One of the entrepreneurs whose company he bought, “Mrs. B” of the Nebraska Furniture Mart, was tooling around the mammoth store in her golf cart issuing orders well past her 100th birthday, and I think you can expect Warren to be doing much the same.
If something did happen to him tomorrow, Charlie Munger, Buffett’s brilliant but older partner, would doubtless be able to keep the business growing nicely and find a way to leave it in good hands, which should cushion the blow to the stock. If he died tomorrow, the stock would tumble — but certainly not collapse. I’d guess you’d see a 20% drop.

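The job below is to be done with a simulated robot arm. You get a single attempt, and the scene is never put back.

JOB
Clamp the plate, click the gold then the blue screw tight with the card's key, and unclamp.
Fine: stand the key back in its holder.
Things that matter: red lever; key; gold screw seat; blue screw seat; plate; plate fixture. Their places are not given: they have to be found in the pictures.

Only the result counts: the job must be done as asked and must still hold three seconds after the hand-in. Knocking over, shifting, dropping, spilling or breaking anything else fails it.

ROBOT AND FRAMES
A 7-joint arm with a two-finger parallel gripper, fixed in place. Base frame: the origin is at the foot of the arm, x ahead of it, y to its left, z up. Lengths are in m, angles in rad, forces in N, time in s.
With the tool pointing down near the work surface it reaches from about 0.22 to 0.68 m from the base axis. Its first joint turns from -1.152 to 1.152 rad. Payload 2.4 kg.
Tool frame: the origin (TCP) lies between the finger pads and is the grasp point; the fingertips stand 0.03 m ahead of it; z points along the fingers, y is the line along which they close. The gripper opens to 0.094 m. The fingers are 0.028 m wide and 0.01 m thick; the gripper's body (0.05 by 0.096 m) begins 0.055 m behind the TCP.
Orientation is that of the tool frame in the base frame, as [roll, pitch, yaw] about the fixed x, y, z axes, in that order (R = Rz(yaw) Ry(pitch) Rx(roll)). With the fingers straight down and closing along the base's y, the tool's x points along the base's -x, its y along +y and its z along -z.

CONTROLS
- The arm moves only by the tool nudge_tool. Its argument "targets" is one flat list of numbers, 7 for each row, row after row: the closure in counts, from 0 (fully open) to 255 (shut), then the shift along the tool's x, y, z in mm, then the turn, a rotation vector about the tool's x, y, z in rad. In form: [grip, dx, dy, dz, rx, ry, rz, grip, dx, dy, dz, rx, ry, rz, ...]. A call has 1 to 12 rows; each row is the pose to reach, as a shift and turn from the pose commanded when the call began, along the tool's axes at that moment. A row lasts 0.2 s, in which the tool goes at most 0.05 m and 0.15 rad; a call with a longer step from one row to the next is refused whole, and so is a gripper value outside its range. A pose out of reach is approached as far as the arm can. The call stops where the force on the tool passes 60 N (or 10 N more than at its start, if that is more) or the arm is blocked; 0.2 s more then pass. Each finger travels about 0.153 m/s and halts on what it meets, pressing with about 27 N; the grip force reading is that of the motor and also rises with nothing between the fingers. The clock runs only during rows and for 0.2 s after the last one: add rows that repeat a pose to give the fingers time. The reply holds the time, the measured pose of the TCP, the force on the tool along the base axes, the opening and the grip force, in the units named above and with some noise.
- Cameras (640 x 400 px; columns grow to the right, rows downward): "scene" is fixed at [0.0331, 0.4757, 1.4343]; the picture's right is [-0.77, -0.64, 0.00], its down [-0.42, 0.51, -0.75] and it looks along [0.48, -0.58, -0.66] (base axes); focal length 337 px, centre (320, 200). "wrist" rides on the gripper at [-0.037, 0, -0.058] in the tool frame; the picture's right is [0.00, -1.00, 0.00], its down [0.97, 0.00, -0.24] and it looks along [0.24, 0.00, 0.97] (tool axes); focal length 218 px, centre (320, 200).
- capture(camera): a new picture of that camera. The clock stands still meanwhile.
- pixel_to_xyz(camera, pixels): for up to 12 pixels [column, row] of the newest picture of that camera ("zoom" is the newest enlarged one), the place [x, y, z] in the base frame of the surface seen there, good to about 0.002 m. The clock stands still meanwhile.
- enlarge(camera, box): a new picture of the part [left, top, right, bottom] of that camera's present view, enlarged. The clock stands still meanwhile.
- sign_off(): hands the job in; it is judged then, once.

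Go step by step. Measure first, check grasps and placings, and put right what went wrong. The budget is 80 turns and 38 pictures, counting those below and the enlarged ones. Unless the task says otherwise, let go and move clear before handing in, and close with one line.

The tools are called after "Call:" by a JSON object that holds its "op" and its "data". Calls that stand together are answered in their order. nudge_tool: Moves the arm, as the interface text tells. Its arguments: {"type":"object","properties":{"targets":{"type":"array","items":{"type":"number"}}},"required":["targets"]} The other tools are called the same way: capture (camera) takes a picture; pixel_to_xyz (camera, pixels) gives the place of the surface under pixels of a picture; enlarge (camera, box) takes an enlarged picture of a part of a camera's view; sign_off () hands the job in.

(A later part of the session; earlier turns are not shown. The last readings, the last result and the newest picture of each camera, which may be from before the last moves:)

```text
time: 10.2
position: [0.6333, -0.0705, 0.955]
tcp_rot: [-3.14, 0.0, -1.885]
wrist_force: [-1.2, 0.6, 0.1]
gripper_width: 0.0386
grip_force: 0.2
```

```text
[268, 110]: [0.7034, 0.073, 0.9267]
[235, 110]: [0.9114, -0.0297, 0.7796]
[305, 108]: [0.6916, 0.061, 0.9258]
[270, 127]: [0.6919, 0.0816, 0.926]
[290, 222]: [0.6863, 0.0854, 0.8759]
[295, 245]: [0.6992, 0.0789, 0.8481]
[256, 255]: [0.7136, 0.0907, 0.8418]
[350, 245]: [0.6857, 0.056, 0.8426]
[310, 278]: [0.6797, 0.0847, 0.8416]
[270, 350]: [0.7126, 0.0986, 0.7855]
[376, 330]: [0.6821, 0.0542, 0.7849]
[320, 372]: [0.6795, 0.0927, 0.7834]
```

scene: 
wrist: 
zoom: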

But let’s say he hits 90 on the dot, then retires. And let’s say that instead of growing Berkshire’s book value at a compounded 23% or so, as he has for so long, he can grow it only 18%. (It gets harder as you get bigger, and maybe Buffett’s bulb will dim a bit with age.) Under these assumptions, the long-term investor who shorts one share today at $30,850 and hangs in there for 24 years would see the stock at nearly $2 million a share.
Of course, if I really expected the stock to be $2 million a share in 24 years, I’d be buying it, and I’m not. It’s always seemed a little, or a lot, ahead of itself, even when I first wrote about it at $300 a share. But shorting Berkshire Hathaway until Warren Buffett dies? Why not just shoot yourself in the head and get it over with?